WHAT YOU WILL DO:
A. Show the exact text of the document segment starting from "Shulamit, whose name" and stopping at the end of "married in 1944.".
B. Pick up the document segment at the point where it stops and go on.

DOCUMENT SEGMENT:
Yitzchak and Shulamit Shamir
Yitzchak and Shulamit Shamir
Arutz Sheva photo: GPO

Shulamit Shamir, wife of former Prime Minister Yitzchak Shamir, was laid to rest Sunday, after passing away over the weekend. Born in 1923, she was 88 when she passed away. One of the people who was closest to both Shamirs was Herzl Makov, former Prime Minister Yitzchak Shamir's chief of staff.

Speaking to Arutz 7, Makov described the relationship between Shulamit and Yitzchak as “heavenly. I worked with them daily when they were both in their 70s,” Makov said. “They acted – and felt – like newlyweds.”

The future Prime Minister met his mate at an internment camp and then she joined the underground Lechi (Fighters for Israel's Freedom), while Yitzchak was commander of the organization. Shulamit arrived from Bulgaria, where she had been active in the Zionist Beitar movement, on an illegal ship, evading the British ban on Jewish immigrants to Palestine.

Shulamit, whose name was actually Sarita, decided to use the Hebrew name she became known by to her fellow fighters after the establishment of the state. In the Lechi, says Makov, her job was to handle communications for Yitzchak, “She brought him news and information about activities in the field, meeting places and times with Lechi members, and the like,” Makov says. “They got to know each other, and their relationship grew from there.” Yitzchak and Shulamit married in 1944.

Yitzchak Shamir joined the Likud in 1969 (he worked for the Mossad for ten years before that), becoming an MK in 1973, and going on to become Foreign Minister in 1980 and Prime Minister in 1983, taking the post after Menachem Begin retired. He again served as Prime Minister between 1986 and 1992.

DATA EXCERPT:
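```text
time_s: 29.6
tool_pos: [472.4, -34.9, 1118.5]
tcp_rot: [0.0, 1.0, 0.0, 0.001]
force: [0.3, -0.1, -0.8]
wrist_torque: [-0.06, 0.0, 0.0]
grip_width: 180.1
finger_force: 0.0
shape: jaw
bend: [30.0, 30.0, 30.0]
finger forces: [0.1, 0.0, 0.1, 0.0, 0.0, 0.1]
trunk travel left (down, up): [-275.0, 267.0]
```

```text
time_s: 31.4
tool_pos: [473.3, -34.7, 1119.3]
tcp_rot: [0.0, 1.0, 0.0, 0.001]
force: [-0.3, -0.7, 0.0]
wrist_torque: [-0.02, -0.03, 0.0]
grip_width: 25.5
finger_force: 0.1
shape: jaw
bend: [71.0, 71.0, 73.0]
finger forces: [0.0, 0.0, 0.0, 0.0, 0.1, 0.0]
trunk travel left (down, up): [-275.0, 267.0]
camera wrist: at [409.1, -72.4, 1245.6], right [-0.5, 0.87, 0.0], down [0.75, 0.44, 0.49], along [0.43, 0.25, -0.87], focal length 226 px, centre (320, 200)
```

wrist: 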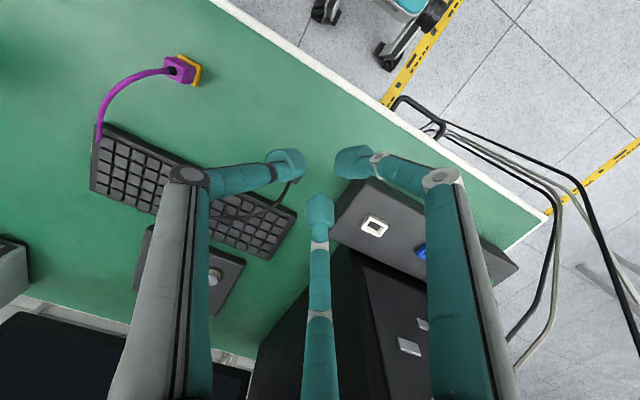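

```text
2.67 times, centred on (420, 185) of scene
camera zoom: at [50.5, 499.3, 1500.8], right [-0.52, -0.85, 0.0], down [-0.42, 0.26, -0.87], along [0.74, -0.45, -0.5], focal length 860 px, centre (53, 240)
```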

ANSWERS TO THE EXERCISE:
A.
Shulamit, whose name was actually Sarita, decided to use the Hebrew name she became known by to her fellow fighters after the establishment of the state. In the Lechi, says Makov, her job was to handle communications for Yitzchak, “She brought him news and information about activities in the field, meeting places and times with Lechi members, and the like,” Makov says. “They got to know each other, and their relationship grew from there.” Yitzchak and Shulamit married in 1944.

B.
According to Makov, Shulamit did not get involved in political issues, leaving those matters to the man for whom the people voted. But, she did take a great interest in social issues.

She agreed with her husband on most political matters, Makov says, but held her peace and did not get involved in his work  – except once. “She called me over and showed me his schedule, which was actually quite full, and said 'Herzl, you know you are dealing with a 77 year old Jew. Maybe you could go a little easier on him?” That incident occurred during the 1992 Prime Ministerial elections, Makov adds, when he was Shamir's chief of staff.

The two had a long and fulfilling life together – and they were very happy, says Makov. “When they were young and had first met, Yitzchak was exiled to Africa by the British for a time. From there he wrote her love letters, letters that you would not believe were written by a no-nonsense man like Yitzchak if you read them. In their later years, they would walk hand in hand, and when either of them went abroad you could see how they missed each other. It was truly a love of which one could be jealous,” Makov said.

Shulamit is survived by her 95 year old husband, the former prime minister, who is now hospitalized in a nursing home in central Israel, two children, grandchildren and great-grandchildren.